From your time as a student to your graduate experience as an alumni, TASOK support and amenities continue, as a result of your connection to the Tasok Alumni Network, now over 1,000 people.
TASOL was the original idea of Lee and Jerry Weaver with the American Baptist Foreign Mission Society. “Lee returned from the U.S.A. in 1961 and began teaching our children at home. Eventually, Lee said, ‘I do not like teaching just my kids, but will teach others if we can start a school!’ That is how TASOL began.” (Weaver)
A monument dedicates Weaver Field on TASOK campus to them as “founders of the school”. They solicited participation widely, initially with businessmen and other mission organizations in Zaire. Soon, the U.S. Embassy and the United Nations joined in support of the English speaking school. It was agreed by all that TASOL was not to be a school for just missionary children. There was a wider vision to create an “American school, to offer an American curriculum for expatriate American children”. (Steven Sharp)
Initial classrooms were held in Sims House built by Rev. Aaron Sims, a Scottish physician and pioneer missionary with Livingstone Inland Mission. He built Sims House in 1893 after completing Sims Chapel across the road in 1891. The chapel is the oldest free-standing structure ever built in Kinshasa and is located on the Congo River.
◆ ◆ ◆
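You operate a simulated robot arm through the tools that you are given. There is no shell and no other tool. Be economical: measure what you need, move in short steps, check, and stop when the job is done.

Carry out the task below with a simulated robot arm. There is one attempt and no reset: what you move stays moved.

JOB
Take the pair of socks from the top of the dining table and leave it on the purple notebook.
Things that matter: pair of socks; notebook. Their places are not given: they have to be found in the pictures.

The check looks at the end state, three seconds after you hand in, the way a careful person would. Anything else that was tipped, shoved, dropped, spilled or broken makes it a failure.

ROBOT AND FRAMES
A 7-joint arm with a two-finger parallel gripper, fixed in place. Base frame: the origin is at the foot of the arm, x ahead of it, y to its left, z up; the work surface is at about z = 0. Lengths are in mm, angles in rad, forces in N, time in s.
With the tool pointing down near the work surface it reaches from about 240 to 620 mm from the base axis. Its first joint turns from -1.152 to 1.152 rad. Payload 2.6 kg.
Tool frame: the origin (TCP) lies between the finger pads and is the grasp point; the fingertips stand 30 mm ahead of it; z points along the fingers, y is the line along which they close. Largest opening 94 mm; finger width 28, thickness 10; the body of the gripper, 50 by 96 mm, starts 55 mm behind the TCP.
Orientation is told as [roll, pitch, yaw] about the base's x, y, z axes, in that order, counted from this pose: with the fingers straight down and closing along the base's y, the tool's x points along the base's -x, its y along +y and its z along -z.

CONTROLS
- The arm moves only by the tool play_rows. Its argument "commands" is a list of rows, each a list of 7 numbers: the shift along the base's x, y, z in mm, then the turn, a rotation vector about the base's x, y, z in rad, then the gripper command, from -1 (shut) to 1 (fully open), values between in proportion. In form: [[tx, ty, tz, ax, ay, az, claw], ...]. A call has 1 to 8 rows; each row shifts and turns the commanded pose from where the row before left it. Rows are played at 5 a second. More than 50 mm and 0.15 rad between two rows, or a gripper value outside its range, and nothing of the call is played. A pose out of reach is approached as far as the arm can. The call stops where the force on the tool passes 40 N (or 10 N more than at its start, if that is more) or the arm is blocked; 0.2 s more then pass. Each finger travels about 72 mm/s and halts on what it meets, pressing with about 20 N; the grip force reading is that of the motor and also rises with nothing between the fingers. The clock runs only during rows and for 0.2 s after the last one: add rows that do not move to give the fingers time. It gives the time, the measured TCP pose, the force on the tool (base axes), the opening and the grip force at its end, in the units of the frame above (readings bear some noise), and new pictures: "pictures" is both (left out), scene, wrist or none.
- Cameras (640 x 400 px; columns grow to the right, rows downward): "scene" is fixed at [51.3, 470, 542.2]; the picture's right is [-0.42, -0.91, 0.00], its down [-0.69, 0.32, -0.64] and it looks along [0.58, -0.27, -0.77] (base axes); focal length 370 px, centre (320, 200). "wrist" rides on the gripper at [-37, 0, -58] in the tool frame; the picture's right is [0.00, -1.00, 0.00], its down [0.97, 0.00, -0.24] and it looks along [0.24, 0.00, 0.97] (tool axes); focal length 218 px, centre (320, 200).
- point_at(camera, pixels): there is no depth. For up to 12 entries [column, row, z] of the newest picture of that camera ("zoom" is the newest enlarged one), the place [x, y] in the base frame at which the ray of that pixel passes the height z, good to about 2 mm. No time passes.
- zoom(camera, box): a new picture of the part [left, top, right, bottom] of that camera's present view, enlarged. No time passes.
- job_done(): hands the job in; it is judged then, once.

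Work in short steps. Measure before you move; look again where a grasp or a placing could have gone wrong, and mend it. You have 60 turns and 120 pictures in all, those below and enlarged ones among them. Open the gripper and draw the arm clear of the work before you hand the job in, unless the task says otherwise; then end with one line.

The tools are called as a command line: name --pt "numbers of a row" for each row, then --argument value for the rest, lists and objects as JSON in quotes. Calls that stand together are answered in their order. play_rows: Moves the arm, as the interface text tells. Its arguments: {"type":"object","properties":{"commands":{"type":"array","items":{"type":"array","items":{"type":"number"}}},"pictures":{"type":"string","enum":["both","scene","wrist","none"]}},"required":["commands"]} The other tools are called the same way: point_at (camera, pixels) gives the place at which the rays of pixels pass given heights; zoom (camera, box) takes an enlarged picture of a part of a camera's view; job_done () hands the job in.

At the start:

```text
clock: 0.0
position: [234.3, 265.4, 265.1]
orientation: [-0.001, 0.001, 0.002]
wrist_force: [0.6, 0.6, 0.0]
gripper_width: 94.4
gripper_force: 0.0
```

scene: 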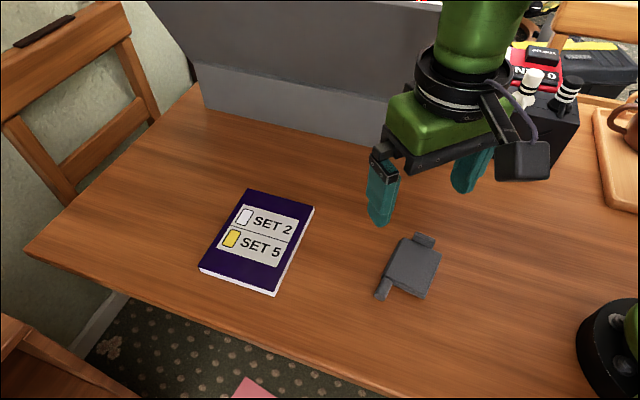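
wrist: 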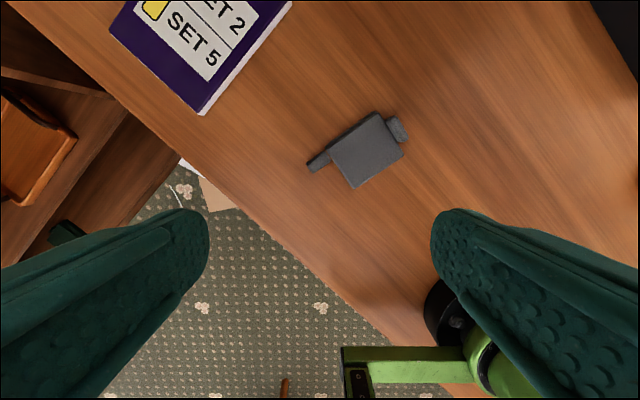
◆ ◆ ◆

Ground was cleared for a new 6 classroom building and a library on the CBZO (CBCO) compound. “Additional classroom blocks were built and playgrounds prepared before the high school moved to Mont Ngaliema in 1966 on land obtained through the auspices of the U.S. Embassy.” (Steven Sharp)
“While new classrooms were being built, classes were held in Chanic houses along Ave. de l’Avenir. There was a large group of new teachers from the Mennonite teachers’ college in Hillsborough, Kansas. An elegant, vivacious woman named Mme Grandjean taught French.” (Brown Noyes). “Permission was finally granted to build and it is well on its way to completion. However, the present enrollment has already outgrown the new building- four classes with a multipurpose room. The enrollment must be about 120 now.” (Oct. 1962 letter by Marj Sharp)
“Each succeeding year more students arrived and many non-missionary kids wanted admission. Some American Embassy personnel joined from the outset, so soon we needed more classrooms which were added, forming an L shaped structure with an auditorium.
First yearbook
High School Principal Orv Wiebe Grade School Principal James Clark
School Motto: International Understanding
School Colors: Navy and White
6 seniors from 5 countries
“The seventh grade had a teacher who had been in the Marines and insisted on his class singing the Marine Hymn at the top of their voices every day.” ( Brown Noyes)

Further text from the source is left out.